* Task directions:
Keep the document text going from its last sentence.

[Begin Document text]

Common use cases for dbt Wizard, with example prompts and what to expect.

dbt Wizard works best when you give it a clear scope (which dbt model or area), an intent (what you want to change or learn), and any constraints (naming conventions, materialization, tests). The following examples follow that pattern.

This page assumes you're using dbt Wizard in the terminal with an active session or in dbt platform. For examples of using dbt Wizard in the Studio IDE, refer to the Prompt cookbook. To use dbt Wizard in the CLI, use the wizard command reference.

Build a new model

You have clean source data and want a new mart model without writing all the SQL by hand.

Example prompt:

Create a model called `fct_monthly_revenue` that joins `stg_orders` and `stg_payments`,
groups by `month` and `customer_id`, and materializes as a table. Add `not_null` tests
to the primary key and a unique test on the grain.

[End Document text]
[Begin Given data]

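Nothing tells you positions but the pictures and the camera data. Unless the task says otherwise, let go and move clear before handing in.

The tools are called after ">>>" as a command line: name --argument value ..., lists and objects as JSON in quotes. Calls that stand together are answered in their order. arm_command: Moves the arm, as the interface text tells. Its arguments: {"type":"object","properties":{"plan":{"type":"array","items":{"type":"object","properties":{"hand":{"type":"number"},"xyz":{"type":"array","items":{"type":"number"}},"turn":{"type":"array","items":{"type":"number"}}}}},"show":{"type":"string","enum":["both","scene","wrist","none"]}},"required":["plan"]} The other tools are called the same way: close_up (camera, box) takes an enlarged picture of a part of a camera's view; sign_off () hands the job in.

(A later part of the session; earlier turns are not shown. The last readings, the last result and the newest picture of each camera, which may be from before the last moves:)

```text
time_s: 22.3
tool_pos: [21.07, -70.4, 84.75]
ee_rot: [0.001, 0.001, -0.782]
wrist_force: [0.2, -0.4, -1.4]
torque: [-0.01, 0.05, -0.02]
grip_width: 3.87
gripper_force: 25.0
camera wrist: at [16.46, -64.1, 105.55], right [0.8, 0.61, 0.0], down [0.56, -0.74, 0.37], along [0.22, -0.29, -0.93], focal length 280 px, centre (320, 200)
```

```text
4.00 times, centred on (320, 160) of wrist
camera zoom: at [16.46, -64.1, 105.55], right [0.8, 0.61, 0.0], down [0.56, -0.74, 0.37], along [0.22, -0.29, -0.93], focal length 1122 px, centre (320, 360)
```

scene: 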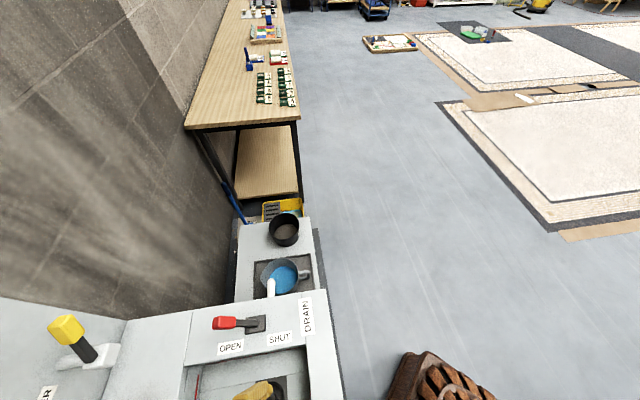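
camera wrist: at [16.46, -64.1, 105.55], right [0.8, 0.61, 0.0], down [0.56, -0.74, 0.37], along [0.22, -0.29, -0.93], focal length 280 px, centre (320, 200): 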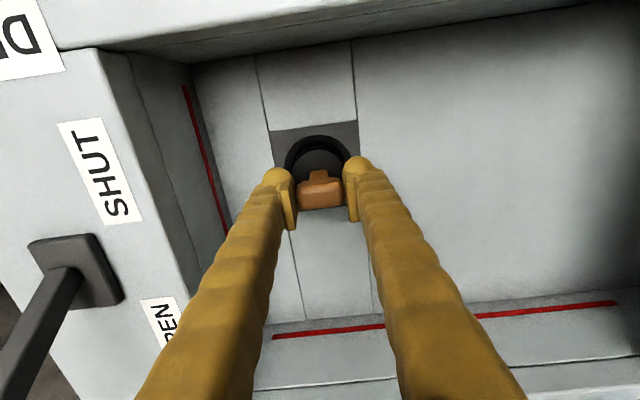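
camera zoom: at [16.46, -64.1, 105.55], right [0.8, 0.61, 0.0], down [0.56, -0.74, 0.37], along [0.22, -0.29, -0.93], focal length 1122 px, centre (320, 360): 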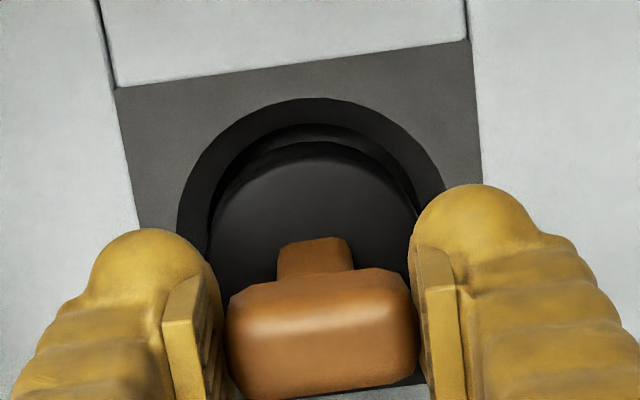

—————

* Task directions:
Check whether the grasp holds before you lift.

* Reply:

[End Given data]

* Reply:
What dbt Wizard does:

  1. Reads stg_orders and stg_payments from your project index to understand the available columns
  2. Generates fct_monthly_revenue.sql with the join and aggregation logic
  3. Creates a matching YAML block with the tests you asked for
  4. Shows a diff for both files — you approve before anything is saved

Tips:

  • Reference your existing staging models by name so dbt Wizard uses the right columns
  • If your project has a team style guide in .agents/skills/, dbt Wizard picks it up automatically and applies naming and materialization conventions

Refactor to incremental

A full-refresh mart is getting slow. You want to switch it to incremental without breaking existing tests.

Example prompt:

Refactor `fct_orders` to use incremental materialization with a `unique_key` on `order_id`
and an updated_at filter. Keep all existing tests and don't change the output schema.

What dbt Wizard does:

  1. Reads the current fct_orders.sql and its YAML
  2. Rewrites the model with an {% if is_incremental() %} filter
  3. Adds the unique_key and materialized = 'incremental' config
  4. Flags if any existing tests might behave differently on incremental runs

Tips:

  • Tell dbt Wizard which column to use as the high-watermark: it can infer a likely candidate from your schema but an explicit instruction is more reliable
  • Ask it to add a full_refresh note to the model description so future maintainers understand the intent

Add tests and docs

You've inherited a model with no tests or YAML. You want coverage without writing boilerplate.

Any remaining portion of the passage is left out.